Now I appreciate native wildflowers and I am willing to pull up invasive pests that threaten to take over their territory. Every spring we go on a garlic-mustard purge, which seems to be working because we find less each year. Garlic mustard spreads profusely--it's already colonizing the area at the end of our meadow where the power company's slash-and-burn crew chopped down trees and applied herbicides last fall to clear out foliage under transmission lines. Pulling it all out will be quite a job but if I let it get a foothold there, it'll soon spread all over our meadow.

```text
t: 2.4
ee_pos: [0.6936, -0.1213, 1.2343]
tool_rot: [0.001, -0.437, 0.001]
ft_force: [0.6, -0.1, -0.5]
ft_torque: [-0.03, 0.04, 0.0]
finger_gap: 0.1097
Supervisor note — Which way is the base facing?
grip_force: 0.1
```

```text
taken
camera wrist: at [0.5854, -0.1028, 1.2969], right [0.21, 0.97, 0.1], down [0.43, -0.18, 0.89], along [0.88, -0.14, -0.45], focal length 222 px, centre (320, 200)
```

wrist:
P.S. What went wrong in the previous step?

So I'll pull out garlic mustard but I'm not planning to go on a honeysuckle purge anytime soon. We don't have much on our property, but even if we did, I would be reluctant to get rid of it. Why? Honeysuckle played an important role in my bringing me and my husband together. I would sit in my dorm room studying before supper, the scent of honeysuckle coming through my open window, and soon the scent would mingle with the sound of a distant harmonica playing some peppy hymn tune like "I'll Fly Away," and as the sound got closer, I would close my books, leave my room, and go out to greet my beloved harmonica-player near the honeysuckle bush. Since then, I can't smell honeysuckle without being transported to that delightful time.
I realize that my sentimental attachment to a decades-old memory is an irrational basis for my attitude toward invasive species. If he had played the harmonica while wandering through a field of garlic mustard, would I get all weak-kneed every time I smelled that weed's pungent scent? I think not! And yet when the naturalists tell us to tear out the honeysuckle, I reject their message in favor of nostalgia.
Knowledge complicates my relationship with nature. Naturalists tell me that I ought to abhor invasive honeysuckle but I can't stop loving it, except now that love is tinged with guilt. Why is it so difficult to stop loving things we know are bad for us?
And who can think about such complex questions when the air is sweet with the scent of honeysuckle?